For information on how to create a class hierarchy in G2, see Representing Subclasses and Class Hierarchies.

Subsystems

Another aspect of object-oriented design and encapsulation is to identify how objects interact to form subsystems. A subsystem is a set of classes or objects that collaborate to accomplish a set of higher-level responsibilities. In a subsystem, one object is a "part of" a larger, fully-functioning entity. Abstracting the higher-level capability of a subsystem into a single entity is an other example of encapsulation.

A subsystem appears to other subsystems as a single functioning entity. Internally, however, a subsystem consists of a potentially complex structure of objects that contain other objects. You implement subsystems in G2 by creating compound objects, which are objects that contain subobjects. You also implement subsystems by creating an workspace hierarchy, where objects contain subworkspaces.

This diagram illustrates a subsystem that consist of several subobjects:


For information on creating compound objects and workspace hierarchies, see Representing Compound Objects and Workspace Hierarchies.

Information Hiding

You can think of an object as a black box that knows what operations it can perform; however, an object is under no obligation to make known how it performs these operations.
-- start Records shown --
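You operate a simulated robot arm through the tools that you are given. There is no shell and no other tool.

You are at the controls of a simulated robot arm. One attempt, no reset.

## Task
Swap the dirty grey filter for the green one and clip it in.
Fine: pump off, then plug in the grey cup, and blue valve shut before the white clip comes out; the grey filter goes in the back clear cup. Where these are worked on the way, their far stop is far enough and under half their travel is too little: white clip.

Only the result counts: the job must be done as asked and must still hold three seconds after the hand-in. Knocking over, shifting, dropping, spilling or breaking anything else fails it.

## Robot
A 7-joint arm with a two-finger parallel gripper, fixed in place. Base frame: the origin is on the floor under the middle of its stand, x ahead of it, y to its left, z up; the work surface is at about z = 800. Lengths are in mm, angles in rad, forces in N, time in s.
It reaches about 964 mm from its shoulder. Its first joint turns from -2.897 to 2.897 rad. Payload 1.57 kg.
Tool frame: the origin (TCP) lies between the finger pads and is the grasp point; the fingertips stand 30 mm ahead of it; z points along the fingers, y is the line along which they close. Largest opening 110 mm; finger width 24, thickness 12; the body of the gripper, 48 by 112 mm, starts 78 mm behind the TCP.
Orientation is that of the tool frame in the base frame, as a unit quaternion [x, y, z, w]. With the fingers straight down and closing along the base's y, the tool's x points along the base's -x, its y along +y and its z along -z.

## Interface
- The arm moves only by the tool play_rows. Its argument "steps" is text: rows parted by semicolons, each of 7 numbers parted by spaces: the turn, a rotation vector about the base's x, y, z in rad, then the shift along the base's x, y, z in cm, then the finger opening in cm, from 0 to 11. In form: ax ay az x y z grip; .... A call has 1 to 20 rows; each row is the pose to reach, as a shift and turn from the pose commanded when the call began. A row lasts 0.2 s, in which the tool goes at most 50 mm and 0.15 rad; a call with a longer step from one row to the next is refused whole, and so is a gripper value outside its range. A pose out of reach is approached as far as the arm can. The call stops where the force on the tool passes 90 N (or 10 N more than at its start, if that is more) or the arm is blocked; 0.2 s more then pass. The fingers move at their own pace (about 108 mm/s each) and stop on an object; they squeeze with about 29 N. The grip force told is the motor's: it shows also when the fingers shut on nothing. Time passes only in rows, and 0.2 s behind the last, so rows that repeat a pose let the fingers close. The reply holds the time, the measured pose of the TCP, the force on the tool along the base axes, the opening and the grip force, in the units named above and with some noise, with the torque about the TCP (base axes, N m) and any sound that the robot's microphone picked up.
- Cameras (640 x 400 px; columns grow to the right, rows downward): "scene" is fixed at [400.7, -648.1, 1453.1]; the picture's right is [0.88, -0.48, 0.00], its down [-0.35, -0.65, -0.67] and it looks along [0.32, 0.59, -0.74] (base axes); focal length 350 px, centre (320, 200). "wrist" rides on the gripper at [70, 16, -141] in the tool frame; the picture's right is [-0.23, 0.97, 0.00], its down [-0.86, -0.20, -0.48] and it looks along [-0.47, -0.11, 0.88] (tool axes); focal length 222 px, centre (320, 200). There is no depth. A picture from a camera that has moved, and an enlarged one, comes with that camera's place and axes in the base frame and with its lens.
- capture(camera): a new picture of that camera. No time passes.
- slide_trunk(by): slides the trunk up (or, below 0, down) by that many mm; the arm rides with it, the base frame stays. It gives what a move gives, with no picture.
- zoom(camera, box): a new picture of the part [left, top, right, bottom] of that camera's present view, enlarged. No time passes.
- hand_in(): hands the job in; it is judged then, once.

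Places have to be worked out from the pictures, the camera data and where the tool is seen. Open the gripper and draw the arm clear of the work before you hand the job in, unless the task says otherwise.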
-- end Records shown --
Thus, in well designed object-oriented systems, each object should have a public interface and a private representation.

The public interface represents the set of information and operations that any other object in the environment can know about and interact with, whereas the private representation defines the internal implementation of the object's set of capabilities, with which only the object itself needs to be concerned.

The technique of encapsulating different types of knowledge is known as information hiding and is another key feature of object-oriented design, as this diagram illustrates:


By restricting the amount of information about an object that is public, you can more easily maintain, modify, and extend the capabilities of the object.

For a discussion of how to implement information hiding in G2, see Encapsulating Your Module.